Check the train before you check into it
Suppose an inattentive person on a huge, noisy, crowded railway station boards a wrong train. Some trains may stop after a few minutes, but some, only after several hours. In the latter case, the traveler will find getting back on track time-consuming and troublesome.
Our mind is like a congested railway station filled with the cacophony of various stimuli coming from our senses and our memories. If we don’t carefully check the stimulus that we dwell on, it may trigger within us a train of thoughts that is wrong – that takes us in undesirable directions. For example, the stimulus of someone looking at us with a raised chin may remind us of a past snub. That person’s opinion of us may not matter much for us. Still, if we let that behavior propel within us the anger thought-train, revenge fantasies may carry us away. Only later when we find ourselves with clenched fists, biting lips and palpitating hearts, we may realize that we are dissipating our time and emotional energy. Some thought trains can carry us so far away that we may end up dissipating our physical energy too – we may speak or do things that aggravate the situation.

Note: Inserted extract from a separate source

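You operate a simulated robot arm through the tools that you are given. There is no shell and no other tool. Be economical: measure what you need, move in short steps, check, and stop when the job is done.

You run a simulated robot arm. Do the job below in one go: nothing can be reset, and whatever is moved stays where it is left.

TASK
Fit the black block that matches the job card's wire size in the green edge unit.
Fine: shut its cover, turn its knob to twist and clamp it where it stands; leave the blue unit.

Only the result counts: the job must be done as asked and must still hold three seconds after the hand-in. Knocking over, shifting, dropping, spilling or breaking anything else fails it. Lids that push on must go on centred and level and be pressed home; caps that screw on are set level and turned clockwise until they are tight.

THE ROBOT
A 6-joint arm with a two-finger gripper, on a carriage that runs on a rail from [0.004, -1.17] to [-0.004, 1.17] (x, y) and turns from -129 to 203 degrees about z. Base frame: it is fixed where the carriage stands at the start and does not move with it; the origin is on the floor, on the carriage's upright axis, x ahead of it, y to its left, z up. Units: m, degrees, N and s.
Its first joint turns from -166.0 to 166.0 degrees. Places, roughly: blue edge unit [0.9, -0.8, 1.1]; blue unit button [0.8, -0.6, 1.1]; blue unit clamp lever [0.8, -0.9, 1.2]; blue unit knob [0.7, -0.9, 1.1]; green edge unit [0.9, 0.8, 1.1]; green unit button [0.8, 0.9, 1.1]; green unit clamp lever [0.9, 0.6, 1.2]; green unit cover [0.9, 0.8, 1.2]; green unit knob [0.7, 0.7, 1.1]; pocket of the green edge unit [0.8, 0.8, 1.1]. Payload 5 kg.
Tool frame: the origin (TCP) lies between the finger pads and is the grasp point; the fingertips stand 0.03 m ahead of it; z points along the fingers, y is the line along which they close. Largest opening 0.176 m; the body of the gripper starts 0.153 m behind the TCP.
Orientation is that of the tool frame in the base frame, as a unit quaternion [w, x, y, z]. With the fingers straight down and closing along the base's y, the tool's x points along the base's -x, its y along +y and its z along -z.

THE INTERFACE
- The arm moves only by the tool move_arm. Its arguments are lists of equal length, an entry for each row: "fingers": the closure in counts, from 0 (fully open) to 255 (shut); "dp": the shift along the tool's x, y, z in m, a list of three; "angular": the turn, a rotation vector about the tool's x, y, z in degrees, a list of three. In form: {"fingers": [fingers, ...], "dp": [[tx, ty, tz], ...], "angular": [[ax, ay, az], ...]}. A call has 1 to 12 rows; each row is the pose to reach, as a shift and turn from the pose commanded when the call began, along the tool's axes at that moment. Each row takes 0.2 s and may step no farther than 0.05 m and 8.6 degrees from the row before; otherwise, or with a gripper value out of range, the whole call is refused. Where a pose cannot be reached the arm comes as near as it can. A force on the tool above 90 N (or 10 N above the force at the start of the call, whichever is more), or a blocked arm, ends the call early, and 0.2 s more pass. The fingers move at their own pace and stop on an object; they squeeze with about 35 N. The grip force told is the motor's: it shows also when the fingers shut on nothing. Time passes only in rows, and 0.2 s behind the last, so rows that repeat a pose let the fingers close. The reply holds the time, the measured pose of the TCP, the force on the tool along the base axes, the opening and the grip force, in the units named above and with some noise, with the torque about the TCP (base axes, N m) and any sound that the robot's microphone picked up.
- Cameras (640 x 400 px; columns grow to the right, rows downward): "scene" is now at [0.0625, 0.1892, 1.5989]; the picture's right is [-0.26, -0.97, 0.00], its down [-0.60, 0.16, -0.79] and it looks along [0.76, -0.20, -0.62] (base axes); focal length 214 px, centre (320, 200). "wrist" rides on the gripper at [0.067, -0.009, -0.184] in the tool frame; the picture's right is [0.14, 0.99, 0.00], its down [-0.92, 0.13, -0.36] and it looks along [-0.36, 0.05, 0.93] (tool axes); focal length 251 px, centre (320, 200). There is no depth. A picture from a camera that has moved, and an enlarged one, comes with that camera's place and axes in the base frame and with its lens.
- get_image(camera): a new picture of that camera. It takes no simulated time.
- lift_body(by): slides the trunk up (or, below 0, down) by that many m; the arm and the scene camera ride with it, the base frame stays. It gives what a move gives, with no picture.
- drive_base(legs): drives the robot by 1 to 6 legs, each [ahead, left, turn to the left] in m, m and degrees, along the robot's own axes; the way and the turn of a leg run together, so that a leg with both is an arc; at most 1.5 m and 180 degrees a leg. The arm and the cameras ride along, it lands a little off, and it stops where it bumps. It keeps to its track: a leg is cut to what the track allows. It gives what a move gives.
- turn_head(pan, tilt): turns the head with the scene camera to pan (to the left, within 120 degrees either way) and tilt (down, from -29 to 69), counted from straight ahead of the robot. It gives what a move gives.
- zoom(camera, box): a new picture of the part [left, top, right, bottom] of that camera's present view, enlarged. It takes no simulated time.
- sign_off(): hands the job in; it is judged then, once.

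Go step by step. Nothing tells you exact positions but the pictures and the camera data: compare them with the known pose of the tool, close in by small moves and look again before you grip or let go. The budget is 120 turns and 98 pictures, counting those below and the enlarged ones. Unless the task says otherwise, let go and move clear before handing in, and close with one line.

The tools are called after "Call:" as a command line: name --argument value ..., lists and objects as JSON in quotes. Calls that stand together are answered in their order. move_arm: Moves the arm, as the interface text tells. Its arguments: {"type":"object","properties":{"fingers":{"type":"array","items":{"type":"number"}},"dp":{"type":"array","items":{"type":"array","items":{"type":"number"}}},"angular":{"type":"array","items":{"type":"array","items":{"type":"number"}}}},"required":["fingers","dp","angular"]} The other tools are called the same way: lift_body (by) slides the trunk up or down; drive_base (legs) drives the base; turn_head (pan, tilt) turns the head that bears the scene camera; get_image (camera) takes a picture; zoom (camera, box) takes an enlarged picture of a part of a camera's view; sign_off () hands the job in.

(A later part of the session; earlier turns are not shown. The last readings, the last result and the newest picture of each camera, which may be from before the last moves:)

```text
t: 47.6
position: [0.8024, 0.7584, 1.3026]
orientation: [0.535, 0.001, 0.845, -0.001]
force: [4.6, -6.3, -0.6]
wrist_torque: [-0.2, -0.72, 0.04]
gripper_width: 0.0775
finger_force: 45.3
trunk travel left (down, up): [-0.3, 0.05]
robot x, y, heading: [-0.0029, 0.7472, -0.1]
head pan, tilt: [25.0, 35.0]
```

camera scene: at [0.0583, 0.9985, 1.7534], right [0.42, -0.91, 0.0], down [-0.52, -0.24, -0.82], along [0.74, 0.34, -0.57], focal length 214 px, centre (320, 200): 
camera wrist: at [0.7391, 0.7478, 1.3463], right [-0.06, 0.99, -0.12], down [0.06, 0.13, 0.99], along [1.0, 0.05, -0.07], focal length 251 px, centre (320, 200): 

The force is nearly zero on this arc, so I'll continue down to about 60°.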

To keep small things small, we need to check a thought-train before we check into it. When we check into a hotel, we presume that we will be staying there for some time. Similarly, when we check into a thought train, we presume it to be a desirable place where we can reside for some time. But it may not be. That’s why we need an alert intelligence to discern whether a particular thought-train is desirable or not. Pertinently, the Bhagavad-gita (06.26) urges us to attentively observe where the mind is going and, whenever it wanders, diligently bring it back on track.